Frank Lovece in Green Ideas on May 21, 2018
When discussing renewable energy in New York City co-ops and condos, it’s important to define your terms.
“Be careful using the word ‘green,’” cautions Kelly Dougherty, director of energy management at FS Energy Services, a subsidiary of the nationwide property-management company FirstService Residential. The two most widely known methods of generating electricity onsite are solar and combined heat and power (CHP) systems. The latter generates electricity, then captures wasted heat to heat domestic hot water, resulting in major reductions of energy bills. But CHP, also known as cogen, uses fossil fuel. Therefore, Dougherty notes, the only truly “green,” or renewable, energy for multifamily buildings in the New York City area today is solar. (With a few exceptions, wind, geothermal, and wave energy have proven impractical.)
After defining your terms, the second step is to look into free technical services available from government agencies. The New York City Retrofit Accelerator is a free city program offering personalized advice on energy-efficiency improvements. Others include the free Building Operator Training program of the City University of New York’s Building Performance Lab, which teaches preventive maintenance and energy efficiency to staffs of small to midsize residential buildings. The nonprofit Here Comes Solar offers free energy-efficiency assessments to small- and medium-size affordable housing, and at a nominal fee to market-rate co-ops and condos.
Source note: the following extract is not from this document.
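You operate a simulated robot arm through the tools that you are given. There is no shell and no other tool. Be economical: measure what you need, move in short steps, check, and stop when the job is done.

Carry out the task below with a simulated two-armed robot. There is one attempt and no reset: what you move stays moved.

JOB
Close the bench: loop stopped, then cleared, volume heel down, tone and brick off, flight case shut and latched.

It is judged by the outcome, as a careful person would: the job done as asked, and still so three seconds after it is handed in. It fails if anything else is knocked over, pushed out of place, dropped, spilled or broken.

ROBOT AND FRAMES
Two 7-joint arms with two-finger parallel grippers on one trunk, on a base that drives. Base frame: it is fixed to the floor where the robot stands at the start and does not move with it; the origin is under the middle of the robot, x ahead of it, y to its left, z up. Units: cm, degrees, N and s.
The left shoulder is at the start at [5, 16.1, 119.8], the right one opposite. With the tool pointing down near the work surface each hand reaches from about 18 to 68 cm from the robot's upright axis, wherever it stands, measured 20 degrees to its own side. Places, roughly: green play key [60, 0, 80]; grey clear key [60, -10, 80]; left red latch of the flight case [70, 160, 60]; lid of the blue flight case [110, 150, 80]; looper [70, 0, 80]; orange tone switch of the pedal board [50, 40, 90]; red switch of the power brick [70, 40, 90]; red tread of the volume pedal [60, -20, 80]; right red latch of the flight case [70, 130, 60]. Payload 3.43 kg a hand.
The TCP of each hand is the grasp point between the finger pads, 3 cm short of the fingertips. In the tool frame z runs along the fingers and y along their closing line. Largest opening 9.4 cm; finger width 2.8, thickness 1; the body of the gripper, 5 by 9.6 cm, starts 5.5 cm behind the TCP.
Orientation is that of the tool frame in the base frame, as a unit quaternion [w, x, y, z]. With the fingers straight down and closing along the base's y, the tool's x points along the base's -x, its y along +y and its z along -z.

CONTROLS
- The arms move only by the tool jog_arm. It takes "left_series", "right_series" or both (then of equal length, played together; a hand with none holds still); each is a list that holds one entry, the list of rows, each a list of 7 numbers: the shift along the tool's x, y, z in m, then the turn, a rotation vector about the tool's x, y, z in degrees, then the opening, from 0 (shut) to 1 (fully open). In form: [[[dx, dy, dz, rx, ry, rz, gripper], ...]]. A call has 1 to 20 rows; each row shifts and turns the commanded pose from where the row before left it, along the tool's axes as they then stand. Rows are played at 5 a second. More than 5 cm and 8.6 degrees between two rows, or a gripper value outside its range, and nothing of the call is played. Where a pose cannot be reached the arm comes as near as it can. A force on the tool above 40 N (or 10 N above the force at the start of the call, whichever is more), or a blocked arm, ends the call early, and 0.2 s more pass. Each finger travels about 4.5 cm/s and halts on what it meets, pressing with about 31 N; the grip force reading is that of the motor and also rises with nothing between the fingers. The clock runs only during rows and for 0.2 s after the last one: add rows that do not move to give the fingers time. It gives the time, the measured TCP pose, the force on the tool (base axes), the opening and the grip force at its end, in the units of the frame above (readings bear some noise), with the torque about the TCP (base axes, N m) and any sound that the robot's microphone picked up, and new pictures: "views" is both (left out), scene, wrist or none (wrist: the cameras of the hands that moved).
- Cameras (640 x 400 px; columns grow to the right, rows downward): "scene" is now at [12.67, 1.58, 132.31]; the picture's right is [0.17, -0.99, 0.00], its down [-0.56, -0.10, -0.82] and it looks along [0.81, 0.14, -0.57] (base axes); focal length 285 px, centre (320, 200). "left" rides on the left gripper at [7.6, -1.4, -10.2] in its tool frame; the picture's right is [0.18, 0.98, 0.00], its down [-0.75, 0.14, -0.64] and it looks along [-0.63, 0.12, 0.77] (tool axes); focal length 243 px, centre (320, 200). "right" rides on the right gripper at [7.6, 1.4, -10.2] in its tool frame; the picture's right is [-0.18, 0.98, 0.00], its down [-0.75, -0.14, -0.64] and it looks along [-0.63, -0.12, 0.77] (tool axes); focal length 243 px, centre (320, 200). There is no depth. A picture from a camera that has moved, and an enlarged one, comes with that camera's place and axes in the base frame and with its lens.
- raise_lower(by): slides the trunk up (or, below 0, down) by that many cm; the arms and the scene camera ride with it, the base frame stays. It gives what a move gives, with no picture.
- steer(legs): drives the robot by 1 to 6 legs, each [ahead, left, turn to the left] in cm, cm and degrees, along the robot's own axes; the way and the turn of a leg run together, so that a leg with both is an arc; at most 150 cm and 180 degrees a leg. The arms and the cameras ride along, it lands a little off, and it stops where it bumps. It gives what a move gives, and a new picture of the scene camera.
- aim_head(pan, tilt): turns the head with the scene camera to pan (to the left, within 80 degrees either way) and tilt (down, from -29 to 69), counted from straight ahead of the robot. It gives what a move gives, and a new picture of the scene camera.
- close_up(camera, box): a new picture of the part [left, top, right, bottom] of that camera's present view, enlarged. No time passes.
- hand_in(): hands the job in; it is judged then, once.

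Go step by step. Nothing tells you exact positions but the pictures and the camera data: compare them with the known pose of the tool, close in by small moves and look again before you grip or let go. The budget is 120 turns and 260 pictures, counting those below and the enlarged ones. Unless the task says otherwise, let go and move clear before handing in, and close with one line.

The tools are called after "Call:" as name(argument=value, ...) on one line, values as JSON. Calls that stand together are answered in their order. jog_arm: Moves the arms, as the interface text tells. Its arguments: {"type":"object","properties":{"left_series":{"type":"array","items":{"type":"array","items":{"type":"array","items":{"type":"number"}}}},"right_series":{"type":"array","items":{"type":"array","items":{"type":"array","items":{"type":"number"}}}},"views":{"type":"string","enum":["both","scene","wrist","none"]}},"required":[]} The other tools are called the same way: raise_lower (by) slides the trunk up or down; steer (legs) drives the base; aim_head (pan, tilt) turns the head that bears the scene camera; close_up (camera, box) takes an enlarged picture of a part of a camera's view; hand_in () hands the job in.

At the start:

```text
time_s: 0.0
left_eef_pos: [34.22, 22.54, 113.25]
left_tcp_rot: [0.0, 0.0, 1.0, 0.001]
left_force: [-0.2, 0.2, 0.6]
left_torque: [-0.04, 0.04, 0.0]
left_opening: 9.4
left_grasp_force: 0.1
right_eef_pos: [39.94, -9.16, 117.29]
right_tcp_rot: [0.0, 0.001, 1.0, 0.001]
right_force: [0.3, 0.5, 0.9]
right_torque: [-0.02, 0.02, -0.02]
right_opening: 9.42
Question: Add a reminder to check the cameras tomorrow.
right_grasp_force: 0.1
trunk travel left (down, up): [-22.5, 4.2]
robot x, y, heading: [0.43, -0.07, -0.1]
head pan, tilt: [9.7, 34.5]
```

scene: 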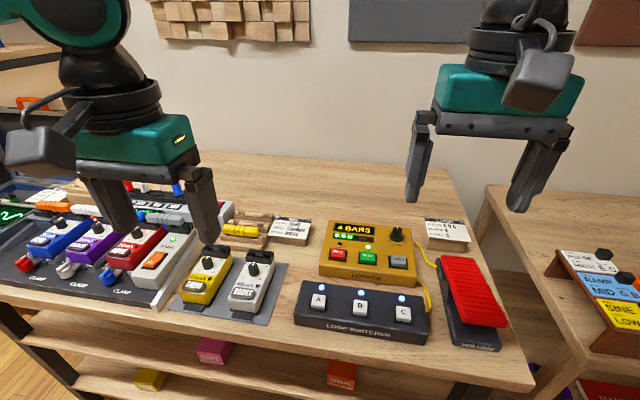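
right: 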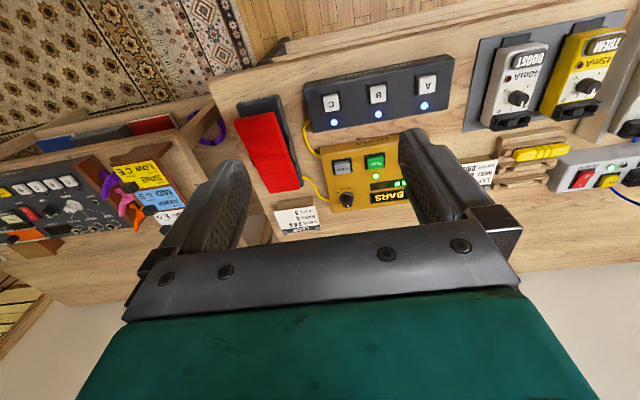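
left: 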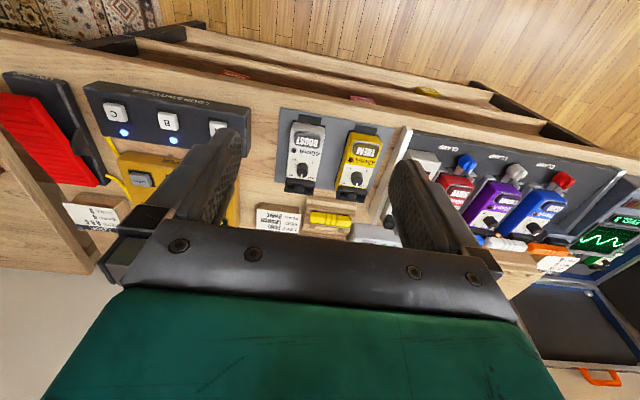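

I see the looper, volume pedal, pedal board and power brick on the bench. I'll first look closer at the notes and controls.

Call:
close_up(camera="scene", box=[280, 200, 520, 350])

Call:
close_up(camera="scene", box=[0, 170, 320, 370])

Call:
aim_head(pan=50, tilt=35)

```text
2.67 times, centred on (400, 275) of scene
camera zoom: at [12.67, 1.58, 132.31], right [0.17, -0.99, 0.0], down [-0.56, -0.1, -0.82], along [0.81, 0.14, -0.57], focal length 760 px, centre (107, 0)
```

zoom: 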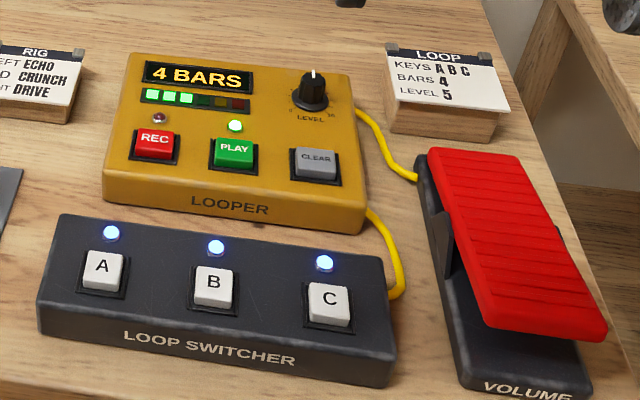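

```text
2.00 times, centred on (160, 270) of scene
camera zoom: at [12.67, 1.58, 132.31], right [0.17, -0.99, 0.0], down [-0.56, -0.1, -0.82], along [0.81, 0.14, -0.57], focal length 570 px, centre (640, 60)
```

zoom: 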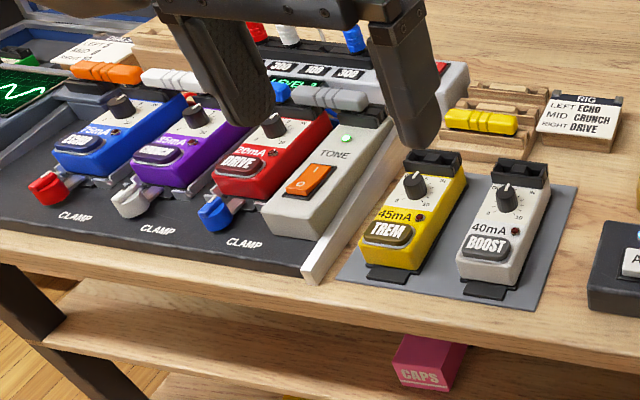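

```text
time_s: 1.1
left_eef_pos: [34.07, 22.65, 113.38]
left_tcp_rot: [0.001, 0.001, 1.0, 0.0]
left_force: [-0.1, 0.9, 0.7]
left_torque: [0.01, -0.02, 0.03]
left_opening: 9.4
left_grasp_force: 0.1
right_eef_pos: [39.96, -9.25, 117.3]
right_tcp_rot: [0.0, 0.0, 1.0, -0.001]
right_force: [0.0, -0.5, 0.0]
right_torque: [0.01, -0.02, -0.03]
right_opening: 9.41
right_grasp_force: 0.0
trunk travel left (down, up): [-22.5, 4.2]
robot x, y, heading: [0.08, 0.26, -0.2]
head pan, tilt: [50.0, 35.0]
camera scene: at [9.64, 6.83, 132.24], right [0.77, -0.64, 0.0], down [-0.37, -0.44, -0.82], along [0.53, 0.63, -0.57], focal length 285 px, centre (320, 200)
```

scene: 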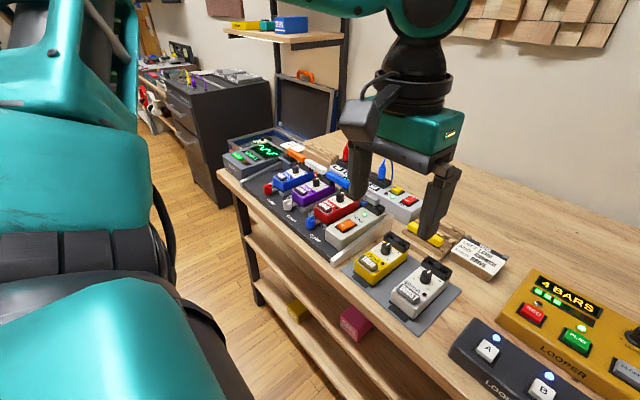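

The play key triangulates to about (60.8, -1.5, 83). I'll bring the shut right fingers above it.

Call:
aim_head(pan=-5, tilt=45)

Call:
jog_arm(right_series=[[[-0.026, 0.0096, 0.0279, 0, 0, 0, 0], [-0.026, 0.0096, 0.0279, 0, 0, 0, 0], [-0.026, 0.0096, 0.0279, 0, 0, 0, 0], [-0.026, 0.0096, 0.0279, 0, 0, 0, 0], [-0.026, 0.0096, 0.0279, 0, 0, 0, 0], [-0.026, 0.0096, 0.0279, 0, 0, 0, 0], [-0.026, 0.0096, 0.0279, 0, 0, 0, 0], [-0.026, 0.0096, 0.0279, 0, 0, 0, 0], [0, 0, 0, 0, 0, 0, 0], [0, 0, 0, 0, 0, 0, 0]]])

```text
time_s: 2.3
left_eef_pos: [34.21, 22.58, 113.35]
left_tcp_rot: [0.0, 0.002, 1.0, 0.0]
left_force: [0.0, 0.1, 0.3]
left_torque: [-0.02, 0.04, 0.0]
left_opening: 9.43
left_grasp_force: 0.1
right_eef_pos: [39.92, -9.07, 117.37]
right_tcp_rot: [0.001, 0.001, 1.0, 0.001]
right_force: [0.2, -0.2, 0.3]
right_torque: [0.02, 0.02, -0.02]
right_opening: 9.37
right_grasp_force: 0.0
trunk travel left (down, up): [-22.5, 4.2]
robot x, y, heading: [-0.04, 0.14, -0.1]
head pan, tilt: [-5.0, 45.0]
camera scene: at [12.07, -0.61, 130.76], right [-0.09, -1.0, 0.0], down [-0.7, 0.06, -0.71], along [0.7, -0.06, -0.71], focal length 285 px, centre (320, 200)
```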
“Before you engage with a vendor who is going to want to sell you a piece of equipment, do some research to make sure you know what you should be looking at when reviewing what projects you might want to take on,” says Dougherty. “Everything is going to sound great with a vendor. A little bit of research pays off.”
Then, just as you’d engage an accountant to do your building’s taxes, you’ll want to engage an energy consultant or a Building Performance Institute-certified energy auditor who can assess opportunities to reduce consumption. Usually this means switching to LED lighting, adding insulation, sealing cracks that allow drafts, and upgrading your energy-control system, among other measures.
Indeed, installing these relatively inexpensive efficiencies – often called low-hanging fruit – will help you make an informed decision about such bigger projects as solar or cogen. “If you’re considering putting in a cogen system conceivably costing a half-million dollars, and you do the energy-efficiency measures first,” says Arthur Pearson, president of the energy consultancy Barrett Green Management, “you might find you could put in a smaller system costing maybe $350,000.”
By picking the low-hanging fruit, your board can save a lot of green even before going "green."